Disappointed by Fisher, I surfed over to the Web site forKen Krawchuk, the Libertarian candidate for governor. Now while I have obvious libertarian biases, I’ve been disappointed by the Libertarian Party’s offerings for state offices before. Most seem to be going through the motions of running, but get caught up in a sort of third-party malaise that prevents them from tackling all of the major issues confronting the state. At the same time, some Libertarians are so intent on launching the next American Revolution that they forget that we got into our current dire straits one step at a time, and that we need to get out of them one step at a time.

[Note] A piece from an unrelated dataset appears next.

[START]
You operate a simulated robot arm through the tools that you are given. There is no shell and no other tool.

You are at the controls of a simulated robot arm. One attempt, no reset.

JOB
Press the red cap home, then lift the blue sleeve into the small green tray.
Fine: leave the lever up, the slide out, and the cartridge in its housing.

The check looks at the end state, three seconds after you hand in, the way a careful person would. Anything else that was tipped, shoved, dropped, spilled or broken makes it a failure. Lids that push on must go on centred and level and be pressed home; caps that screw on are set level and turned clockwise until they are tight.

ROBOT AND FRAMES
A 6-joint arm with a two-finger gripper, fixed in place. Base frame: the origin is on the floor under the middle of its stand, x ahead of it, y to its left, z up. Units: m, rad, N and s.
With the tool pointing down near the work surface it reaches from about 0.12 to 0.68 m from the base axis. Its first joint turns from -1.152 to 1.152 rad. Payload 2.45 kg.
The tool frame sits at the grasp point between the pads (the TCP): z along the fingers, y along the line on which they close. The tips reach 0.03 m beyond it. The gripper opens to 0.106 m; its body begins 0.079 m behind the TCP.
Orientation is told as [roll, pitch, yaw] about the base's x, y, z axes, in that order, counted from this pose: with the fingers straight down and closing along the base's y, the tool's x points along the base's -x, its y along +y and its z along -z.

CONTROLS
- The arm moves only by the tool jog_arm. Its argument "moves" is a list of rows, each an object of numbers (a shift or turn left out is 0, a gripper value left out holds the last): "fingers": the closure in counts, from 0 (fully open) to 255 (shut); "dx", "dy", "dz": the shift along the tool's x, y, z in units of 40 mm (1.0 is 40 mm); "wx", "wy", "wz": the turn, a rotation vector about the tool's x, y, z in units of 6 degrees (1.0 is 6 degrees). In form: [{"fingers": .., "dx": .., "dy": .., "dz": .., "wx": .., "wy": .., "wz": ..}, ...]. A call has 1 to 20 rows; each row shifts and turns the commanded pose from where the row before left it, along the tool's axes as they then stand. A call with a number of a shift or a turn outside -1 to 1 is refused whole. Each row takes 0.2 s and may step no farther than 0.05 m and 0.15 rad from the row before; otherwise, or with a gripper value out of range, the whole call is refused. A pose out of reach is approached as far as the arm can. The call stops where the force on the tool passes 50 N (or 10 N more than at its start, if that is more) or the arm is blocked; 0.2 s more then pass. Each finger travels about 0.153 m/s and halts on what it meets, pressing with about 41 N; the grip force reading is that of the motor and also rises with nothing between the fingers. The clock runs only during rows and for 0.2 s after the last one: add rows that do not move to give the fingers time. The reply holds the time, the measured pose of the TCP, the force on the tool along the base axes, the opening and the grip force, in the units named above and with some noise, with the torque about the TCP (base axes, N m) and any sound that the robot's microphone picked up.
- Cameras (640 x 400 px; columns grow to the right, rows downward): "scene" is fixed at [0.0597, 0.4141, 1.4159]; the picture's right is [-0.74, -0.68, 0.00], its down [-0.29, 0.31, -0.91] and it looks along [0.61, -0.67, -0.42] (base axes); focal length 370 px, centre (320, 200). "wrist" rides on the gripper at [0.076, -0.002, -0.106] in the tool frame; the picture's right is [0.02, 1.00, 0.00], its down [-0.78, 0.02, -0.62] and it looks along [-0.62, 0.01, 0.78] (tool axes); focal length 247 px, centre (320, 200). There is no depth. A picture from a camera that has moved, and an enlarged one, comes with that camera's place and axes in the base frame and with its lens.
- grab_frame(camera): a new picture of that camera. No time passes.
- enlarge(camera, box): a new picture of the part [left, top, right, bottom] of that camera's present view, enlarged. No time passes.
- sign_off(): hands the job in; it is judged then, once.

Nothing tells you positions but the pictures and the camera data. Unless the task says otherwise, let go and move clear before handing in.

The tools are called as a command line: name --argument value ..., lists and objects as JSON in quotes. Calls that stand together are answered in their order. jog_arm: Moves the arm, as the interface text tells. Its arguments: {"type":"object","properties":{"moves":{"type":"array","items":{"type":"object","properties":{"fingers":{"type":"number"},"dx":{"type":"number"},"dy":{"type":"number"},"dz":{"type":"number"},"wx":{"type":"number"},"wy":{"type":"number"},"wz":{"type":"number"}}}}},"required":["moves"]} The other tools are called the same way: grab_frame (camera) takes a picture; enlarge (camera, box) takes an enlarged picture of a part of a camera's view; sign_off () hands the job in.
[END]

Krawchuk recognizes this. While presenting a consistently pro-freedom, pro-individual agenda, he also does something that the other candidates hardly ever even mention: following the rule of law. For example, as a Libertarian, he’s not thrilled with the state of public education. But since state law demand public education, he realizes that his proposals must work within that context.
He proposes allowing parents to send their kids to any government school, not just their local school district (something that’s actually punishable by jail time right now), reducing the influence of the unelected Board of Education in Harrisburg, and rejecting unfunded mandates. I’d like to see some more specific proposals – exactly which mandates is he talking about? Would he push to eliminate the Board? – but he’s arguing exactly the points I argue when I discuss the issue with friends.
I also love the fact that he’s proposing something that none of the other candidates for governor are doing – encouraging school districts to teach the Pennsylvania constitution! Imagine that – an actual education in civics! His common sense approach to drugs and guns was also refreshing.
Ultimately though, it is his commitment to empowering parents to choose their children’s education that ultimately inspired me to endorse him for Governor, and to proudly vote for Ken Krawchuk on November 5.